Problem 1 ▸ Take the data below and extract the lines from the one with "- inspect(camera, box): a" to the one with "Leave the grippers", inclusive, exactly as written. Set them in a Markdown table: Index counts from 1, Wording holds the line, and blank lines are dropped.

Text block ▸
↓

Grèce. A propos des élections parlementaires

Yannis Stournaras, le gouverneur de la Banque centrale de Grèce, après sa rencontre avec Kyriakos Mitsotakis, le vendredi 12 juillet, annonçait la libéralisation de tous les flux de capitaux.

Par Stavros Tombazos

• La Nouvelle Démocratie avec 39,85% de votes et 158 sièges (le premier parti profite d’un «bonus» de 50 sièges) a gagné les élections grecques. Les 158 sièges permettent à Kyriakos Mitsotakis de gouverner le pays basé sur son propre parti, puisque 151 sièges constituent la majorité absolue dans le parlement grec [voir l’article publié sur ce site le 11 juillet 2019 sur les résultats détaillés de la quasi-totalité des formations].

• SYRIZA s’est limité à 31,53% de vote et 86 sièges. Cependant, la surprise de l’élection par rapport aux élections européennes (et surtout par rapport aux sondages) est la légère diminution de l’écart entre la Nouvelle Démocratie est SYRIZA de 9,35 points à 8,32. Avec 31,53%, la perte électorale de SYRIZA par rapport aux élections parlementaires de 2015 est bien limitée malgré la capitulation de l’été 2015 face aux créanciers.

L’interprétation de ce succès relatif de SYRIZA est simple: les électeurs de la gauche votant massivement SYRIZA ont voulu éviter le pire. En fait, le programme économique de la Nouvelle Démocratie n’est pas véritablement différent de celui des trois mémorandums imposés par les créanciers. Il prévoit une diminution drastique de la fonction publique, un système de retraite (par capitalisation) privé, parallèle au système par répartition, des déréglementations supplémentaires du travail. La diminution de l’impôt promise ne peut se faire qu’au détriment des prestations sociales de l’Etat aux plus pauvres et aux victimes de la crise.

SYRIZA a dénoncé le thatchérisme de la Nouvelle Démocratie, et il a pu convaincre l’électeur de la gauche que l’austérité peut être encore pire. Les élections européennes ont d’ailleurs permis à ce dernier d’exprimer sa colère par rapport à la capitulation de 2015. L’électorat a eu l’occasion de punir SYRIZA dont le résultat électoral s’est limité à 23,76%. En outre, le fait que le thatchérisme économique du nouveau gouvernement est combiné avec un parfum de Pinochet au niveau de la politique sécuritaire a conduit aux urnes beaucoup d’électeurs de la gauche pour empêcher le triomphe annoncé de la droite. Les intentions du nouveau gouvernement par rapport à la politique sécuritaire apparaissent déjà dans le choix des ministres et la réorganisation des responsabilités ministérielles: l’immigration sera traitée plutôt comme une «invasion» qu’une question humanitaire, les forces de répression seront renforcées, l’asile des universités supprimé et les droits des prisonniers diminués. Le problème avec les désastres politiques et sociaux, c’est qu’il y a toujours des désastres encore pires.

↑

Recorded information ▸

↓

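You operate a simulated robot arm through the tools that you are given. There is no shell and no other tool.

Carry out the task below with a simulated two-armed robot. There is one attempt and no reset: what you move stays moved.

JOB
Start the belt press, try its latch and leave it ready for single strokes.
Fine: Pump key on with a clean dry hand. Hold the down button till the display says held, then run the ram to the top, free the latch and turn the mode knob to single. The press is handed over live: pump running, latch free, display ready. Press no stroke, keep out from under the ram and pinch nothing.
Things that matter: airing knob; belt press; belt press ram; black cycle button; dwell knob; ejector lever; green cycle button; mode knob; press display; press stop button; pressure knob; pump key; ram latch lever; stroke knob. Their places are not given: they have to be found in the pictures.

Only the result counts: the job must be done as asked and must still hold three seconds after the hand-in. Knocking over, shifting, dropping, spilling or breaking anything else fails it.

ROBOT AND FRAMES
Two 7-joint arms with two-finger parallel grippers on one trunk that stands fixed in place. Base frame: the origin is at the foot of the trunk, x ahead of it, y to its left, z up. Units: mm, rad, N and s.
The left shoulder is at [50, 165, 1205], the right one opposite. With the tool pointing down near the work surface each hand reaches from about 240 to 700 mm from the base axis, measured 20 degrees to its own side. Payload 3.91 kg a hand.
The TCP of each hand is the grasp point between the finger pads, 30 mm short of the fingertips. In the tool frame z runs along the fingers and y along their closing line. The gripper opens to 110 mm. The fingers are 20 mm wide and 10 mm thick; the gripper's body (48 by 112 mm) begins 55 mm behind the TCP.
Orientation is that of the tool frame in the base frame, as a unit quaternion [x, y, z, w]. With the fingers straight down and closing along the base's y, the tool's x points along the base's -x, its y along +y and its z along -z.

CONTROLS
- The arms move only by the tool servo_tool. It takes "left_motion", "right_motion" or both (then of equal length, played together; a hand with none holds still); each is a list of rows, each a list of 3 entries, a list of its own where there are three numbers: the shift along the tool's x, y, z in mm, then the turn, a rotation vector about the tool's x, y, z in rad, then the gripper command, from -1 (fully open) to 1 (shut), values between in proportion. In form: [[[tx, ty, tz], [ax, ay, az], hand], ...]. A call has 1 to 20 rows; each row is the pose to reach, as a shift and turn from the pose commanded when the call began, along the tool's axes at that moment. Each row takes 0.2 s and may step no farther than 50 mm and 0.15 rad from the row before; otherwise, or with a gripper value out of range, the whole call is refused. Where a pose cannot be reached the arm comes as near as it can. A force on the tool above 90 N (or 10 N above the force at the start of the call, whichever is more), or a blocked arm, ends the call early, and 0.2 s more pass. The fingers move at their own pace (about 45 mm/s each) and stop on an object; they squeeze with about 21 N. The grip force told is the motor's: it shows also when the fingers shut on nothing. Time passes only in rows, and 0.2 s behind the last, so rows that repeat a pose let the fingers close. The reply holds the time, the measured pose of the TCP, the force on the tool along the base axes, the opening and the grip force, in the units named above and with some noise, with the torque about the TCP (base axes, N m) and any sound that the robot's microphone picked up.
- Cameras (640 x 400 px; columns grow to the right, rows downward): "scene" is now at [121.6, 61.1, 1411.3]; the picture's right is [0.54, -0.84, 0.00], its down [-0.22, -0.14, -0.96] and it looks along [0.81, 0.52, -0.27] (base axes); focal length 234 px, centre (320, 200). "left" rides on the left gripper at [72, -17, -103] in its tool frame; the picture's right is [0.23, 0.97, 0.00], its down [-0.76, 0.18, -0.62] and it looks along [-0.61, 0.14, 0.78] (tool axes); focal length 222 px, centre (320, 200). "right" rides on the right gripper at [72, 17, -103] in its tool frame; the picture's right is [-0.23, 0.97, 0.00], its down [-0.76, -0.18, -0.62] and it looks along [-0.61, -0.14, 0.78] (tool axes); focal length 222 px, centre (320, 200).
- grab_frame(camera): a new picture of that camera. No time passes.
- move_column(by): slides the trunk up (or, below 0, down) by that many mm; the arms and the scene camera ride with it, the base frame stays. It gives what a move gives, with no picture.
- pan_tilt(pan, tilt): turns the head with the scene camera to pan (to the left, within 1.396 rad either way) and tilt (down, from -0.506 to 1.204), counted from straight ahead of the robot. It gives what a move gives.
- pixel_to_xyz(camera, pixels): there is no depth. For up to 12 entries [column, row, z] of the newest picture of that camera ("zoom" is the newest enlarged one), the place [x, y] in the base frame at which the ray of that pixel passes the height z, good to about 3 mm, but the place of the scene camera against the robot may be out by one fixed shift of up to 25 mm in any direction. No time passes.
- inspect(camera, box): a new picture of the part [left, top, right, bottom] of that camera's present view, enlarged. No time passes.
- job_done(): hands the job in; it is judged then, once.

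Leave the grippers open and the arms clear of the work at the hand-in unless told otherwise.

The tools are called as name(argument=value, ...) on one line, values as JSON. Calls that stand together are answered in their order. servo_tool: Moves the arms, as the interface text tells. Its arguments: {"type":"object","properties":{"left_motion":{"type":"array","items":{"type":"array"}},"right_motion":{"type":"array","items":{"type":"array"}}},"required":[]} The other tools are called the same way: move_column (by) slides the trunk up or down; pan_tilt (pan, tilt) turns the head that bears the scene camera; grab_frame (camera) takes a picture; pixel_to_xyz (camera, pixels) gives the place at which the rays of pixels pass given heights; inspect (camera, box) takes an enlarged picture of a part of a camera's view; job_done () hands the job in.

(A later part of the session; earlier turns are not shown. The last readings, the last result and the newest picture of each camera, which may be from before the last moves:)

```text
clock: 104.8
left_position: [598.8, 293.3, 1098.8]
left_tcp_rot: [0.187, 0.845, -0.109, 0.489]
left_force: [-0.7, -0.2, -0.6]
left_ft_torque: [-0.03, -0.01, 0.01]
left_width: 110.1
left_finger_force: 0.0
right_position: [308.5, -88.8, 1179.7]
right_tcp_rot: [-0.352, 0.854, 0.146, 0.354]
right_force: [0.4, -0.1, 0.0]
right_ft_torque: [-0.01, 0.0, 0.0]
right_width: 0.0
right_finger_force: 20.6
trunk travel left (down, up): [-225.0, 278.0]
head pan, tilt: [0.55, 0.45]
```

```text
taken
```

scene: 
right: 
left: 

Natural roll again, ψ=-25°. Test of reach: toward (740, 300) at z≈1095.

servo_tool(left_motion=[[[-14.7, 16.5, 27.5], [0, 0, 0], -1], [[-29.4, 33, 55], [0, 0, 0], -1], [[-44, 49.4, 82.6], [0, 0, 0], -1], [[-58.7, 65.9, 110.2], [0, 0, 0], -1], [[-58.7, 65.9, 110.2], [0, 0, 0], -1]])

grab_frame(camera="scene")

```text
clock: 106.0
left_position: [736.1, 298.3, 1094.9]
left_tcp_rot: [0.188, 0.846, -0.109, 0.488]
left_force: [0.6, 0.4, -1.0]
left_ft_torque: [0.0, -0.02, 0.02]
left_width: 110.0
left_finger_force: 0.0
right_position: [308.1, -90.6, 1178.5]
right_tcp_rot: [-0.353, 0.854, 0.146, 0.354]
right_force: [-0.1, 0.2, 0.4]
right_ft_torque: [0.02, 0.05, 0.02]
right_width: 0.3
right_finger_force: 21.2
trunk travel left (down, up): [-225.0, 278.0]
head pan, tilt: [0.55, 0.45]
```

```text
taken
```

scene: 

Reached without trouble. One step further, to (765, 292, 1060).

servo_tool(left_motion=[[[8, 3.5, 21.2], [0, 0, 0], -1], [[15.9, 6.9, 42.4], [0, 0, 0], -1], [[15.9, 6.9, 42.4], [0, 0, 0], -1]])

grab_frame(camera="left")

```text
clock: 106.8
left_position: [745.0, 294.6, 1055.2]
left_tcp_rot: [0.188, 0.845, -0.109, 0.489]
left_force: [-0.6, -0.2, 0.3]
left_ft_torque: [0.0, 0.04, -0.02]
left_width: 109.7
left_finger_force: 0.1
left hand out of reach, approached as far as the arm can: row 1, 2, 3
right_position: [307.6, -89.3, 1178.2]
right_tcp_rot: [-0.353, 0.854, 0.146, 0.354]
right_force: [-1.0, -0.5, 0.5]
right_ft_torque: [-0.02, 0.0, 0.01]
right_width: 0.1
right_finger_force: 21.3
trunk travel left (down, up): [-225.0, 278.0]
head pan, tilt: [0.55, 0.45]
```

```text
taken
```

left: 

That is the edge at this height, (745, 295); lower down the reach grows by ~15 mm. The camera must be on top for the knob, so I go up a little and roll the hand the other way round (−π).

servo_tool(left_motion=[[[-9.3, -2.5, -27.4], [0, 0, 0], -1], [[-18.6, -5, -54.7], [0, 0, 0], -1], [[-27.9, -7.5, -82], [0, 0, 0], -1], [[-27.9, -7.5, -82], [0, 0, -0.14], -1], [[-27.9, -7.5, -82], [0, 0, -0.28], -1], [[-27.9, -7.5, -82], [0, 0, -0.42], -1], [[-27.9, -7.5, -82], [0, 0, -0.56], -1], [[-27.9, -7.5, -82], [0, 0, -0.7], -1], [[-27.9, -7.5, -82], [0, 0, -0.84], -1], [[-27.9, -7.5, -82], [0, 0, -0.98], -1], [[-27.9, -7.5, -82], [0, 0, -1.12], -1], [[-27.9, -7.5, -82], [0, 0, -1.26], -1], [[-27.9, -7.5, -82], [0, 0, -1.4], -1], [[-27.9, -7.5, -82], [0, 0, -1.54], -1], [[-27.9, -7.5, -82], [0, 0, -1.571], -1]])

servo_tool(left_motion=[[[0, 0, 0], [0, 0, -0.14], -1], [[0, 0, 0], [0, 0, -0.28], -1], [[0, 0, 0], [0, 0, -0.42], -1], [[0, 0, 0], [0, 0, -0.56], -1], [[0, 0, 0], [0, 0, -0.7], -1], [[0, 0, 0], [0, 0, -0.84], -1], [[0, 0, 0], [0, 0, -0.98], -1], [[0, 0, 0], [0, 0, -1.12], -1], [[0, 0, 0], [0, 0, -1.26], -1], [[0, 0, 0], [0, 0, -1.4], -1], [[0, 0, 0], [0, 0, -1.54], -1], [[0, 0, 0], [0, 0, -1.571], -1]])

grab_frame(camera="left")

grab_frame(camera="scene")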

↑

Problem 2 ▸ Retype the section of the text block that opens with "Yannis Stournaras, le" and closes with "flux de capitaux.".

Written response 1 ▸
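| Index | Wording |
|---|---|
| 1 | - inspect(camera, box): a new picture of the part [left, top, right, bottom] of that camera's present view, enlarged. No time passes. |
| 2 | - job_done(): hands the job in; it is judged then, once. |
| 3 | Leave the grippers open and the arms clear of the work at the hand-in unless told otherwise. |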

Written response 2 ▸
Yannis Stournaras, le gouverneur de la Banque centrale de Grèce, après sa rencontre avec Kyriakos Mitsotakis, le vendredi 12 juillet, annonçait la libéralisation de tous les flux de capitaux.